**SUPPLIED INFORMATION**
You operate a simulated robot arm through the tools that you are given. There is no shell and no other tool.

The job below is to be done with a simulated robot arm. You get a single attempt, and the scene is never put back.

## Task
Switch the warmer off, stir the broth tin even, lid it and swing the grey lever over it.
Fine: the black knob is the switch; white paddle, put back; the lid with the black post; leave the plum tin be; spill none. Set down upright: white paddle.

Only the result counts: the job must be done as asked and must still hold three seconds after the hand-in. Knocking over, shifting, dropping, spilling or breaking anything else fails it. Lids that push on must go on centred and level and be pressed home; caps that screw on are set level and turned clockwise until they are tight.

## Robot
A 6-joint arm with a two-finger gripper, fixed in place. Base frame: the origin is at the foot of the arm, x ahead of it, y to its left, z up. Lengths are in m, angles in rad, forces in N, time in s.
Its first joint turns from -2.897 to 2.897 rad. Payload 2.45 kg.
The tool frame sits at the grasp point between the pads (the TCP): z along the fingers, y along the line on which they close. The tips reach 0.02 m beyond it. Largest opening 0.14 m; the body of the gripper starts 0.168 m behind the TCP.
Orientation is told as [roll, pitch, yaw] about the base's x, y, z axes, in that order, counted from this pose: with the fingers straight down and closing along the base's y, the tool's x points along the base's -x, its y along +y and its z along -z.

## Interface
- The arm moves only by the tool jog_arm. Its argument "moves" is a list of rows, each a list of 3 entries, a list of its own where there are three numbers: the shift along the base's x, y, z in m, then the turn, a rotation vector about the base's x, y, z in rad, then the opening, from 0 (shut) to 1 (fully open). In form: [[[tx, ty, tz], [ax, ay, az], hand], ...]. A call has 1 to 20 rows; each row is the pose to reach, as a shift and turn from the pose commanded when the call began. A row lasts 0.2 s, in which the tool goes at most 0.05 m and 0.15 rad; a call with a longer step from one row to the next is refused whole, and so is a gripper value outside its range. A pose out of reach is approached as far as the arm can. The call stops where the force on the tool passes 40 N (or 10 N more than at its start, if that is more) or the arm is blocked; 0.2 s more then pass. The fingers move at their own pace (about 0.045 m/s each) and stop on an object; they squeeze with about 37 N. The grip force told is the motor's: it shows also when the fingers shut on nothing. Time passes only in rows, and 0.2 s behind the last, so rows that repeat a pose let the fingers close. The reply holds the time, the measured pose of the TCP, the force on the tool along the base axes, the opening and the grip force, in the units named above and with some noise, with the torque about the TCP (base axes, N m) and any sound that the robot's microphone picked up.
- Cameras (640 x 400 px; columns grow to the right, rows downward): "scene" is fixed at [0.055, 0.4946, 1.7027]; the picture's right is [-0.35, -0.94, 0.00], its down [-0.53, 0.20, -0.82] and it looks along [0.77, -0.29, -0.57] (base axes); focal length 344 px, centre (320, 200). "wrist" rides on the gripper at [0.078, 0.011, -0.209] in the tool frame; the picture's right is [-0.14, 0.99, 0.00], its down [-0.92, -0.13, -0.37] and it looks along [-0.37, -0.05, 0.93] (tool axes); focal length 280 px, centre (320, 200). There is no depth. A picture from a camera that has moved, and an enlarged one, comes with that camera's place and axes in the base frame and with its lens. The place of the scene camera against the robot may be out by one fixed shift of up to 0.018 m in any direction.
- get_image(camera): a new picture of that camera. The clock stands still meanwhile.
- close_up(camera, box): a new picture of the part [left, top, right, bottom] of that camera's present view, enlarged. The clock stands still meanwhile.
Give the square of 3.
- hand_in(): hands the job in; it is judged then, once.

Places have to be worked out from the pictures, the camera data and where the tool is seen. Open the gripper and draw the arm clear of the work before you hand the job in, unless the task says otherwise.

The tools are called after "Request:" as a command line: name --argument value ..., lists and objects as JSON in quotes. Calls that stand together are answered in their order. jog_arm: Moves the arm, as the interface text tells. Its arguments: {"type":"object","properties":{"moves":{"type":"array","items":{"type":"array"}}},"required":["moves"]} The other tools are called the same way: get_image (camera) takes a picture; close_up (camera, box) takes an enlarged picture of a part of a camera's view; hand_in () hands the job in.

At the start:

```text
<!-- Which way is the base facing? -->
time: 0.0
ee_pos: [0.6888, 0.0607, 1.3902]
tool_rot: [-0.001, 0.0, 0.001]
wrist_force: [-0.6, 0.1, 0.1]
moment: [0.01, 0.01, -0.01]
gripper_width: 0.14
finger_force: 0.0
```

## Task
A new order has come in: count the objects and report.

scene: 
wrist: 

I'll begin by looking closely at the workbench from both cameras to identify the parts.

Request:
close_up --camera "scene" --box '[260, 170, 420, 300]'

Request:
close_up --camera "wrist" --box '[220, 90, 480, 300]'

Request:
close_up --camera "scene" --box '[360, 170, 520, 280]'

**TASKS FOR THIS EXERCISE**
1. Begin at the line containing "Fine: the black", end at the line containing "## Interface", and reproduce every line in that range exactly, both ends included. Give them as a JSON list of strings, one for each line, with blank lines left out.
2. Write what comes next in the excerpt to read.

**EXCERPT TO READ**
日本美を守り伝える「紡ぐプロジェクト」公式サイト

2021.3.3

【大人の教養・日本美術の時間】わたしの偏愛美術手帳 vol. 1-下 松嶋雅人さん(東京国立博物館研究員)

久隅守景筆 国宝「納涼図屏風」

松嶋雅人・東京国立博物館研究員へのインタビュー、最終回の今回は、子どもの頃の美術との出会いや、現代のクリエイターへの提言、美術館の存在意義まで、縦横無尽にお話が広がりました。

ライトアップされた東京国立博物館の本館(同館提供)
オカルト好きの少年が仏教美術に惹かれて

―子どもの頃から美術がお好きでしたか?

大阪出身なので、子どもの頃から、京都のお寺によく行っていました。仏像や密教に興味があったのです。東寺の密教曼荼羅まんだらとかね。オカルト好きで、高校時代は密教を取り上げた飯田耕一郎さんのマンガを読んだりしていたのですが、文化財の精神や思想の中にそれと似たものを感じていました。

その頃は、まさかのちに、東京国立博物館で東寺の密教の展覧会に何回も関わることになるとは思いもしませんでしたが(笑)。

ピカソに感動して美大へ

小学生のときに、近所の絵画教室で油絵を始めました。今振り返ると、好きだったのだと思います。中学校ではバスケットばかりやっていて、描かなくなりました。バスケは大学院の博士課程まで続けましたね。

高校生のとき、美術館でピカソのデッサンをみて、絵描きになりたいと思いました。本音を言えば、受験勉強がしたくなくて(笑)。美大ならいいかなと、高校2年生ぐらいで美術の専門学校に通い始めたのですが、もっと前から始めている人たちの画力を目の当たりにして、もう間に合わないと、カリキュラムに油絵などの実技がある金沢美術工芸大学(金沢市)の芸術学科を受けたのです。

大学で油絵科の連中のデッサンを見て、これはかなわないと、実技は諦めました。 (アニメーション映画「時をかける少女」の) 細田守監督も油絵科でした。そのあと修士課程を出て、東京芸術大学大学院の博士課程に進み、東京国立博物館に入りました。

松嶋雅人・東京国立博物館研究員(鮫島圭代筆)
絵画鑑賞のキーは、絵を物体としてしっかり見ること

―絵を描いていた経験は、美術の研究にどう影響していますか?

絵筆を持った経験があると、作品の物理的な構造が見えてきます。絵のどこから描いたか、という順番が結構わかったりします。

**ANSWERS TO THE TASKS**
1.
[
  "Fine: the black knob is the switch; white paddle, put back; the lid with the black post; leave the plum tin be; spill none. Set down upright: white paddle.",
  "Only the result counts: the job must be done as asked and must still hold three seconds after the hand-in. Knocking over, shifting, dropping, spilling or breaking anything else fails it. Lids that push on must go on centred and level and be pressed home; caps that screw on are set level and turned clockwise until they are tight.",
  "## Robot",
  "A 6-joint arm with a two-finger gripper, fixed in place. Base frame: the origin is at the foot of the arm, x ahead of it, y to its left, z up. Lengths are in m, angles in rad, forces in N, time in s.",
  "Its first joint turns from -2.897 to 2.897 rad. Payload 2.45 kg.",
  "The tool frame sits at the grasp point between the pads (the TCP): z along the fingers, y along the line on which they close. The tips reach 0.02 m beyond it. Largest opening 0.14 m; the body of the gripper starts 0.168 m behind the TCP.",
  "Orientation is told as [roll, pitch, yaw] about the base's x, y, z axes, in that order, counted from this pose: with the fingers straight down and closing along the base's y, the tool's x points along the base's -x, its y along +y and its z along -z.",
  "## Interface"
]

2.
一般的に、多くの映画やアニメの批評家は、まずストーリーや筋書きに注目しますが、美術の研究では「絵のここにこれが描いてあるから、こういうストーリー」という流れで考察します。内容よりも形が先なのです。

ですから、博物館に来るかたにも、どう描かれているかを見ていただきたいですね。図版で予習してから本物を見ると、何を見るか決めてから来るので、目に入ってこない部分が出てきます。たとえば、細部にタンポポが描いてあるのに、タンポポに目が行かない状態になるのですね。

名画をモチーフにした小説を読んで、その絵を博物館に見に来る、という楽しみ方も良いのですが、そうしたときも、絵を物体としてしっかり見てほしいです。そうすれば、その先に自分なりの見え方が広がると思います。

私はよく、なぜもっと自由に見られないのかな、と思います。誰かの見方をなぞったり、確かめたりするのではなくて、「自分には、どう見えるか」という方が楽しいのではないかと。最近の学校教育は、自分で考える方向になってきましたし、ユーチューバーのように自己表現が進んでいるので、変化していくとは思うのですが。

若きクリエイターへのアドバイス

自己表現するときに、「これは誰もやったことがない」と思っても、たいてい誰かがやっています。ですから、昔の作品のなかで一番興味があるものをアレンジするほうが絶対早いと思います。それを超える作業をした方が、新しいものが生まれてくるはずだと思います。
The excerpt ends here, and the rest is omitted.